Thursday, January 12, 2012

I did not hate myself 98% of the distance

I did not hate myself 98% of the distance

Today's was the first run that I did not hate myself 98% of the distance.  That's a good thing, I guess.  Hopefully, I'm getting over the hump, and my runs will become fun and inspiring once again.  I realise I've not mentioned the distance of any of my runs so far.  That is in part due to the fact that the wristband broke on my GPS watch, and I'm procrastinating instead of getting it repaired.  It's also due in part to the fact that I'm quite embarrassed by the short distances of my runs.  I think by next week, I'm be more on track and, therefore, a bit more open about my mileage.

Kampala is hot these days.  Really hot.  So hot that friends are sending my messages admitting fears of melting.  So hot that teachers are requesting amendments to the school's dress code to allow shorts.  True to form, I did a little research, and this is what I found out about keeping cool in hot climates (click on the links to read the full source article).

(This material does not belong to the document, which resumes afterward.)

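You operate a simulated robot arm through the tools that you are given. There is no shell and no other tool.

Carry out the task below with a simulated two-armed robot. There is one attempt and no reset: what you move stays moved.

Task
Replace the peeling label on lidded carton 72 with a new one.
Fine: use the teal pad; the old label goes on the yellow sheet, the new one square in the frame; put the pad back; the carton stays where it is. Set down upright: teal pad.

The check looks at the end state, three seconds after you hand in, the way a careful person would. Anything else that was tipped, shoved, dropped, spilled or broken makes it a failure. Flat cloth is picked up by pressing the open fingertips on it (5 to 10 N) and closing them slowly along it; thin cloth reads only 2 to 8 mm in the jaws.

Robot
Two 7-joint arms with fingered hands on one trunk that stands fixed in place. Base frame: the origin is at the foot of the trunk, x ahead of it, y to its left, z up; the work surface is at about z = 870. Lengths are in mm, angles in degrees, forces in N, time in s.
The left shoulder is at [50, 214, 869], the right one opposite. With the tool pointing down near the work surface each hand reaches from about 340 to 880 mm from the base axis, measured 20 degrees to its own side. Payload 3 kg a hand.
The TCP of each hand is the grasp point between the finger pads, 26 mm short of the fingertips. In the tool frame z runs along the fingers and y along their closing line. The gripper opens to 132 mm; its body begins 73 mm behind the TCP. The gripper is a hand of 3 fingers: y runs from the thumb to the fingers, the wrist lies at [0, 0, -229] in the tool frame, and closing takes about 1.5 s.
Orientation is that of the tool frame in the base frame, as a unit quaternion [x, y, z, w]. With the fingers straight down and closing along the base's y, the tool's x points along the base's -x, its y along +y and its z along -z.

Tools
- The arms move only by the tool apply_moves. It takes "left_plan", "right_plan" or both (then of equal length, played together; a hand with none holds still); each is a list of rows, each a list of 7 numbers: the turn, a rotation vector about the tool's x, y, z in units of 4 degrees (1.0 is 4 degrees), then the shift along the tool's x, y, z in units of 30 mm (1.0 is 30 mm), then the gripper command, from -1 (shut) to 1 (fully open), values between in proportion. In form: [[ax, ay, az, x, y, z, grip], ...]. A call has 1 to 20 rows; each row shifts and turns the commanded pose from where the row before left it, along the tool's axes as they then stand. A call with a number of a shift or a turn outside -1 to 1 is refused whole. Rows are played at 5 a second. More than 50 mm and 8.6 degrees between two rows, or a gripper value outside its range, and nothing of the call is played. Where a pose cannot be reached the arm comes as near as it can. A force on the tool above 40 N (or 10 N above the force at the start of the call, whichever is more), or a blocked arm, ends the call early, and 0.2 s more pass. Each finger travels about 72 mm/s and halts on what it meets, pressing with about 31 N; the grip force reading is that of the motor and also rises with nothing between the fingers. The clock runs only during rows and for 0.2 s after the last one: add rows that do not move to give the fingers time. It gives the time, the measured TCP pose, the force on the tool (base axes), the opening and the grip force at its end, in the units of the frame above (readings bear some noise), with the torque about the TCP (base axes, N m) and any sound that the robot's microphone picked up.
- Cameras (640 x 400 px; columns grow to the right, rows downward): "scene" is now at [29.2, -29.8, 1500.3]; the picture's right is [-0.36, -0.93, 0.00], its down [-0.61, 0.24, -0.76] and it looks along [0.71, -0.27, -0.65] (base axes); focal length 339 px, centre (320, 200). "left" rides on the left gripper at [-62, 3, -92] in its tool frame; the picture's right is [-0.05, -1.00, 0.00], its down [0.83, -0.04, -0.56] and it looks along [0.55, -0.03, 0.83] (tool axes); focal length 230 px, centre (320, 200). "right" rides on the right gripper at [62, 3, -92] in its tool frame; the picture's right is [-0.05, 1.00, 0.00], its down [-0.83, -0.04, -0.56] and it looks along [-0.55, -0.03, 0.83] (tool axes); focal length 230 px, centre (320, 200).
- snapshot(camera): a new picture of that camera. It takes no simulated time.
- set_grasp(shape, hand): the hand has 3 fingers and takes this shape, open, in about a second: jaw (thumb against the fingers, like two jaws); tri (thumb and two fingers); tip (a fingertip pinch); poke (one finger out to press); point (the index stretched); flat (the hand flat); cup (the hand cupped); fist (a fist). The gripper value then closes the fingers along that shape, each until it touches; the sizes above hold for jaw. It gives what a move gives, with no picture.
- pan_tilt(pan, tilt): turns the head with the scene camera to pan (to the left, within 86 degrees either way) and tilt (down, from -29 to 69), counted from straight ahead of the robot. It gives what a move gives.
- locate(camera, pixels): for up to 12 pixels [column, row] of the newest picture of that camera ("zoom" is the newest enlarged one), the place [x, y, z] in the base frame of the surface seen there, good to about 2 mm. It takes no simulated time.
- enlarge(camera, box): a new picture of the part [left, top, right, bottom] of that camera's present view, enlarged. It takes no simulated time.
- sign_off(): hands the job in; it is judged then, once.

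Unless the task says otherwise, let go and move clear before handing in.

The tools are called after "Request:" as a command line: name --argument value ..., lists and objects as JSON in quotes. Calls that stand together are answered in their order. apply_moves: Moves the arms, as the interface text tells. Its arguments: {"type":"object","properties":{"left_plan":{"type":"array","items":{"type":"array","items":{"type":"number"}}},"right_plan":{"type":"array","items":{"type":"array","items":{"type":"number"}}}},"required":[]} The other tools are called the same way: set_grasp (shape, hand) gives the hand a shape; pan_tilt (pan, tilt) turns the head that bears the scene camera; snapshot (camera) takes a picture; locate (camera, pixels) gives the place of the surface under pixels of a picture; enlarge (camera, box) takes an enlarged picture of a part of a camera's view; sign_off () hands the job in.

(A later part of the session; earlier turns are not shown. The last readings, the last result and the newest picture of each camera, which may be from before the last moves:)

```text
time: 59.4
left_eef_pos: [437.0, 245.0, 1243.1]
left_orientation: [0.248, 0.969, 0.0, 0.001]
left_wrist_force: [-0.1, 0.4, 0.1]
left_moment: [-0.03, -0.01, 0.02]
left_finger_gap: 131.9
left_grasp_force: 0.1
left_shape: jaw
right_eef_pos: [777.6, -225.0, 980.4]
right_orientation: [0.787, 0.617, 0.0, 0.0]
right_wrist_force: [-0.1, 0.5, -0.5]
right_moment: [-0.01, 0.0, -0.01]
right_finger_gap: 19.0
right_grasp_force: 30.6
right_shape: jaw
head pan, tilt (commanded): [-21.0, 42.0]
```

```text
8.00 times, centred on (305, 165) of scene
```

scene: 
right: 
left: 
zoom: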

  • Loose, light (in both colour and weight), long-sleeved shirts will keep you cooler than T-shirts. And, in most climatic conditions, cooler than other short- (and non-) sleeved tops as well.
  • In very hot weather, though, most of the heat that your body is trying to eliminate has been absorbed from its surroundings. Light-coloured garments that cover your skin will dramatically curtail that absorption, greatly reducing the heat that must be dissipated.
  • Sure, lots of people in New Orleans wear short-sleeved shirts; people often wear what they believe will keep them cooler, rather than what actually will. But I was in New Delhi, where the temperature was 115°F (46°C) when I first wrote these paragraphs, and the great majority of local residents were wearing long-sleeved clothing.
  • In order to promote the circulation of air necessary to the evaporation of perspiration, hot-weather clothing should additionally be both loose-fitting and porous (air-permeable). How porous? Enough so that air can pass through it without serious restriction. Here's a simple test. Make an "O" with your mouth about the size of a typical beverage bottle (1" / 2.5cm), and stretch a piece of the fabric in question over it. If you can breathe comfortably through your mouth (not your nose), the cloth is sufficiently porous for decent evaporation; otherwise, it isn't.
  • All of this holds true for the lower part of your body as well. Long pants/skirts/dresses of an appropriate fabric will keep you cooler than shorts of any length.

20 hot tips to stay cool

  • Heat is trapped by synthetic fibres, but cotton absorbs perspiration and its evaporation causes you to feel cooler.  [So do linen!] 
  • Eat spicy food. Although this may be the last thing you fancy in hot weather, curries and chillies can stimulate heat receptors in the mouth, enhance circulation and cause sweating, which cools the body down.
  • Eat small meals and eat more often. The larger the meal, the more metabolic heat your body creates breaking down the food. Avoid foods that are high in protein, which increase metabolic heat.
  • Wet your wrists and other pulse points with cold water. Use a piece of ice wrapped in a face cloth, to continue after the coolness wears off. Constantly cooling off the wrists will also cool off the body. Never use just ice; make sure it is wrapped in a towel or something similar. Studies show that this will reduce your core body temperature by as much as 3 °F (1.5 ºC). The relief is almost immediate, and will last for up to one hour!
  • Drink water, even if you are not thirsty! You must replace fluids lost in perspiration to prevent dehydration. Oral re-hydration may be accomplished by drinking an electrolyte-balanced beverage. The electrolytes help to make sure you don't lose vital minerals through sweating. Adding ice will also help cool you off. Avoid lemonade, iced tea, and other sugary drinks (see the Tips below). Ice does not actually help you cool off if it is in water you will drink. Cool water does, but the colder the water the more energy your body spends making it body temperature so that it can use it.
  • Try a few minty products to cool your skin: slather on lotion with peppermint (avoid your face and eyes); shower with peppermint soap; use a minty foot soak. Mint refreshes the skin and leaves a nice cooling sensation.

Personally, I love the heat, and I love to sweat.  I like imagine that the sweat pouring from my body during a good, long run is actually melted fat escaping my bulging belly, arms, thighs, back, etc.

1 comment:

Dave2 said...

I discovered "Chilly Pads" to keep me cooler in the heat and humidity, and was thrilled to discover that the actually work. I've taken them on a couple trips now and can't imagine traveling without them.